Tasks for this exercise:
A. Retype the section of the text extract that opens with "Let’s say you" and closes with "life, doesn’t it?".
B. Give the continuation of the text extract.

-- start Source material --

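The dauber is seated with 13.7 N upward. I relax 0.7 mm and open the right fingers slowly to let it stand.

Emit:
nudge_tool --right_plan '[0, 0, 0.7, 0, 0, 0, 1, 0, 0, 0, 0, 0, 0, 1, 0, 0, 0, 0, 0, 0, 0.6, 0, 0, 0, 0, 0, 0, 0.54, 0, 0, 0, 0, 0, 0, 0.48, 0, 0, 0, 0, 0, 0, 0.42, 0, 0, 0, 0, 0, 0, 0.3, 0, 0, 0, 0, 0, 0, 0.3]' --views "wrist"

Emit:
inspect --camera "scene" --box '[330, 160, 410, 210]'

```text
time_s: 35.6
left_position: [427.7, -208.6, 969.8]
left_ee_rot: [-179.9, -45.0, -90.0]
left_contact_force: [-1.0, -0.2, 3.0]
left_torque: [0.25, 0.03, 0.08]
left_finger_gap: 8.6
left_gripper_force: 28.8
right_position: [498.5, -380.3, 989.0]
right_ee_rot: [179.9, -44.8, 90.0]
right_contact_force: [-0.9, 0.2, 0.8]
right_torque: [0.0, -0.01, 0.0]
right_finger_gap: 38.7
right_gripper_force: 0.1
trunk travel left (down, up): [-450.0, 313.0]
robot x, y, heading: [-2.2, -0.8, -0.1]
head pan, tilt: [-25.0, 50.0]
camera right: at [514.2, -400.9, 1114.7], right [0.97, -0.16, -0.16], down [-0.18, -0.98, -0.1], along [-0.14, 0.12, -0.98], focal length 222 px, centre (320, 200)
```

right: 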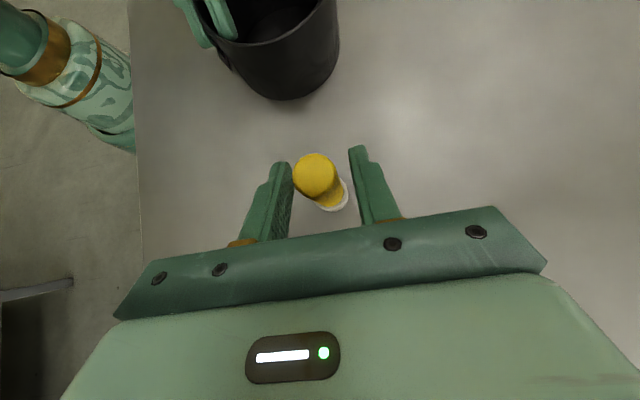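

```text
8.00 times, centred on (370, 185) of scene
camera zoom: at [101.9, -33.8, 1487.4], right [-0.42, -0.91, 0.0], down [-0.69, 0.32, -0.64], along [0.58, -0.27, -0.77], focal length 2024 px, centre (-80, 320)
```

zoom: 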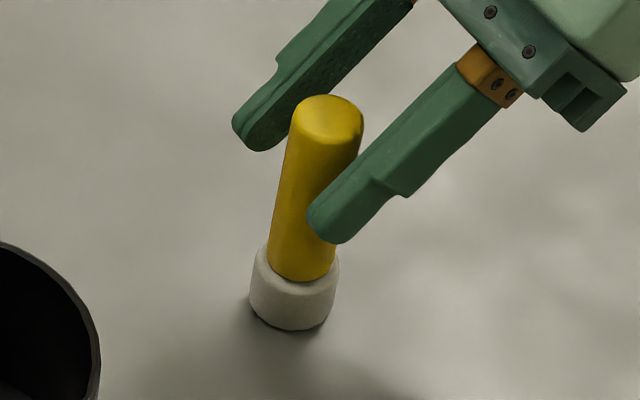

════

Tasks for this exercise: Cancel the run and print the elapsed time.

-- end Source material --
-- start Text extract --

Posts Tagged With: Inspiration

A Couple of Diet Cokes and a Convo

Let’s say you and I go pick up a Dirty Diet Coke and a sugar cookie. We’d drive to a nearby park, and we’d sit on a park bench (this is Arizona, remember?) and chat while we munched and sipped.

FullSizeRender-3 copy 3“Mmmm…I like that touch of lime,” you’d say.

“I like the coconut undertones,” I’d reply.

“The cookie’s a bit too chewy for my idea of a sugar cookie,” you’d add. “But still, it’s delish.”

Only, you probably wouldn’t say “delish” because we only really shorthand things like that in texts or on Facebook and other social media zones. Even though it is “totes adorbs,” it sounds pretty silly in real life, doesn’t it?

Our conversation would wander from dinner plans to cloud formations, from recent things we read to the symbolism of some odd dream we had the night before. We might even discuss something religiously contentious, or skirt along the edges of politics. It’s always fun to see where things go when we talk.

-- end Text extract --

Answers to the problems:
A.
Let’s say you and I go pick up a Dirty Diet Coke and a sugar cookie. We’d drive to a nearby park, and we’d sit on a park bench (this is Arizona, remember?) and chat while we munched and sipped.

FullSizeRender-3 copy 3“Mmmm…I like that touch of lime,” you’d say.

“I like the coconut undertones,” I’d reply.

“The cookie’s a bit too chewy for my idea of a sugar cookie,” you’d add. “But still, it’s delish.”

Only, you probably wouldn’t say “delish” because we only really shorthand things like that in texts or on Facebook and other social media zones. Even though it is “totes adorbs,” it sounds pretty silly in real life, doesn’t it?

B.
Somewhere in there I’d get around to asking a question that’s been on my mind, but it’d be weird to just blurt it out without some context, or without having it relate even vaguely to what we might be discussing.

Since we aren’t having sodas at the park, I can just throw out the thought that I’ve been wondering about off and on for years. (If you want to grab a Coke or Mountain Dew or something non-caffeinated, go ahead, I’ll wait.)

Here’s the question:

Do you think there’s some inspiration or creative source or new ideas or muse somewhere in the atmosphere or something that different people tap into, or ask to access, or that they simply breathe in, that they then turn into art, or song, or a written work?

And a related question:

And if that’s the case, isn’t it likely that several, if not hundreds or thousands, could “come up with” the same or similar ideas all around same time?

And another question:

Is there really any original thought or are thoughts or the seeds of thoughts put into our heads?

Fine, it was three questions…

I see us finishing up our sodas and dusting cooking crumbs off our shirts long before we exhaust the possibilities of these questions.

Surely philosophers and psychologists, Mensa members and religious people all have something to add to the answers to these questions. I’m just wondering what the everyday, soda sipping, cookie crunching public thinks.

Here’s my two cents.

I’ve had many experiences where I’ve thought of an idea, or started writing a blog post, or hummed a made-up tune, and then, within a day, or a week someone else talks about, writes, or sings the same or eerily similar thing. What is that all about?

Seriously!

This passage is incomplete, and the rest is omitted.